[Selected extract]
Foreign Secretary on China, Companies named in Parliament, Hong Konger beaten, AIIB
A Beijing to Britain briefing
Hello,
China is likely to be the most consequential foreign policy (and for many, business) issue over the next decade. As a result, it’s critical for British parliamentarians - elected to represent the British public - to scrutinise the British Government’s approach to this issue properly. One of the most valuable tools for doing so is the Foreign Affairs Committee, a group of MPs elected by Parliament to analyse the actions and strategic thinking of the Foreign Office, and sometimes provide recommendations.
The Committee gets a chance to speak to the Foreign Secretary fairly infrequently - perhaps a handful of times a year. On Monday, I sat in Parliament watching one of these moments play out. As I discuss further in today’s briefing, it was a depressing hour which reflected poorly on many of those involved. Foreign Secretary James Cleverly - who is reported to be visiting China next month - fielded a series of ‘got ya!’ questions, at times allowed himself to be baited into answering them, while bluntly rolling over critical ones raised by more sensible Committee members. Much of the hour was spent discussing issues in vague generalities, with little new thinking or data on display. One senior Labour MP accused the Foreign Secretary of being a “Chinese stooge” because Cleverly said he probably wouldn’t take Security Minister Tom Tugendhat to China with him. And days earlier, former Conservative leader Iain Duncan Smith called the Foreign Secretary “a total wet rag, who wants to fly out to China to kiss the backside of a regime responsible for shocking abuses of human rights.”

[Dataset extract]
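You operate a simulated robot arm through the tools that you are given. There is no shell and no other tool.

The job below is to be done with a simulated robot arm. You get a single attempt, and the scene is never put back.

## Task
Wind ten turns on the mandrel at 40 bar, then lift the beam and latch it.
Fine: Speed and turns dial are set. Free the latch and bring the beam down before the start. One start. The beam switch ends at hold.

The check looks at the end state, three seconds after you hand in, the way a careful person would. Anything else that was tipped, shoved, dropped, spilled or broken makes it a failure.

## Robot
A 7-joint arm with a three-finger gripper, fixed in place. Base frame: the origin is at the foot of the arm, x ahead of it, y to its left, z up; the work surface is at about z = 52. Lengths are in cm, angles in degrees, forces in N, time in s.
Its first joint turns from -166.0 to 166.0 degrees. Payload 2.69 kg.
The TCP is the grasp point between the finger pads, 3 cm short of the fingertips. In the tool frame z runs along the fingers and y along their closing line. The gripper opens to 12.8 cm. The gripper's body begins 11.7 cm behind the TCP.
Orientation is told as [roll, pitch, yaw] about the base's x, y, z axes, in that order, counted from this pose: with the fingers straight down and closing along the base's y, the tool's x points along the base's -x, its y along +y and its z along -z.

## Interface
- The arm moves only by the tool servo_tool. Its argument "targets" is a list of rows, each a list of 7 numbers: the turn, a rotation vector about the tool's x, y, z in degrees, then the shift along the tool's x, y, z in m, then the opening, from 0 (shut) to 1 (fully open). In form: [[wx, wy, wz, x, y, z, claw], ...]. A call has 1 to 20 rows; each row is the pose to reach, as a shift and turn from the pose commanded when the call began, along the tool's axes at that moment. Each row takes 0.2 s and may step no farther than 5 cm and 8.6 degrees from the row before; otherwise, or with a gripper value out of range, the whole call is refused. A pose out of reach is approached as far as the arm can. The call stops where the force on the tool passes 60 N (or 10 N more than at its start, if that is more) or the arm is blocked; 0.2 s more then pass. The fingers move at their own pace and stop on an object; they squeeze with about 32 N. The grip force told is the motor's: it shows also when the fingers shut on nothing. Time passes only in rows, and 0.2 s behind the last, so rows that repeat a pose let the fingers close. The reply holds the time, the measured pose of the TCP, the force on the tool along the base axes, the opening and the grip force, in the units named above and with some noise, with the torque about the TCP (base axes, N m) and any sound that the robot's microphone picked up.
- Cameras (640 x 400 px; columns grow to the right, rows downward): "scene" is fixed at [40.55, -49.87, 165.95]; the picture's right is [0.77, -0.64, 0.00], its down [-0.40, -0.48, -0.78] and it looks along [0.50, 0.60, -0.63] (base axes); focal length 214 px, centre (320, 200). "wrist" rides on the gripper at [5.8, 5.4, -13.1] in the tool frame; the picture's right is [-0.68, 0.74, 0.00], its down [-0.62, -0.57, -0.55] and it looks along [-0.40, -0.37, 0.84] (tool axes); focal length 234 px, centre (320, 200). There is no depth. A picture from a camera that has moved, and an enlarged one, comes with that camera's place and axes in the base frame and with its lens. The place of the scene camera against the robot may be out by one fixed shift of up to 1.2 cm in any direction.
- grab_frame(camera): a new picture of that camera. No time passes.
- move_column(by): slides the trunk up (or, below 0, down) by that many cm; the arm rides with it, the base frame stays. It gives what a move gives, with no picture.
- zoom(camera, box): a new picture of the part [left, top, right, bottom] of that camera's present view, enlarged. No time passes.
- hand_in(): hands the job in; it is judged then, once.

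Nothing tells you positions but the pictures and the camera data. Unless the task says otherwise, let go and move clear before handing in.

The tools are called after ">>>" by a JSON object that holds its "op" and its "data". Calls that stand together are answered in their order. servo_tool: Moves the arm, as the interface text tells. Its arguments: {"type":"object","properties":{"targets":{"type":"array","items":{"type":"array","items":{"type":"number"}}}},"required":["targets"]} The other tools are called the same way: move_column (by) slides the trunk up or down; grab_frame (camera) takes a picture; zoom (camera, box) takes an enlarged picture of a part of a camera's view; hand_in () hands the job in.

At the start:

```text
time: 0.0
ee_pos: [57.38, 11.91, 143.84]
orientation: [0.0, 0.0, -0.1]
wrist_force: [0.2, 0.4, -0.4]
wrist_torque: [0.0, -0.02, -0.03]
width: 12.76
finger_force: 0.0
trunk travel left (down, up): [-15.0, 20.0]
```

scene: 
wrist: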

[Your tasks]
[1] Take the selected extract and repeat only what runs from "Foreign Secretary on" through "sometimes provide recommendations.".
[2] Add the next paragraphs of the selected extract.

[Answers for the exercise]
[1]
Foreign Secretary on China, Companies named in Parliament, Hong Konger beaten, AIIB
A Beijing to Britain briefing
Hello,
China is likely to be the most consequential foreign policy (and for many, business) issue over the next decade. As a result, it’s critical for British parliamentarians - elected to represent the British public - to scrutinise the British Government’s approach to this issue properly. One of the most valuable tools for doing so is the Foreign Affairs Committee, a group of MPs elected by Parliament to analyse the actions and strategic thinking of the Foreign Office, and sometimes provide recommendations.

[2]
There are a couple of points to take away from this frankly pathetic episode. First, other countries - allies and hostile states - watch what our politicians and policymakers say to and say about each other. So do markets. And so do diaspora groups. What hope do Chinese Brits have if we’re in a position where politicians are accusing the British Foreign Secretary of being a “Chinese stooge”? Words matter, as politicians, who ply their trade using the things, know. Second, interrogating foreign policy doesn’t lend itself to chippy one-liners or simplification aimed at producing a cutesy social media clip, so going after a ‘got-ya!’ moment is usually self-defeating and a waste of everyone’s time. Third, there is power in being provocative, but not in being partisan. This was a waste of a session in which Committee members could have pushed the Government on some of the weaker elements of its China approach, rather than pretending to not know what the role of a Foreign Secretary encompasses. The few moments of insight - questions on supply chains or trade - revealed Cleverly was not comprehensively across the data. However, because the questions either meandered too long or become ‘got-yas!’, they fell short. Finally, the Government needs to get more literate on why MPs feel this level of rage, and Cleverly needs to get across the detail. His answer when pressed on why the Foreign Office didn’t expel the Chinese diplomats who beat a citizen last year was weak, and failed to give the Committee the impression he was taking domestic security as seriously as his efforts to engage China. He may well believe that having the Chinese diplomats leave the country without reciprocation from China was a diplomatic win, but this was poorly communicated. And to not have memorised key facts when pressed on supply chains and critical minerals - both themes anyone could have predicted would arise - meant he waffled and missed the point of the questions.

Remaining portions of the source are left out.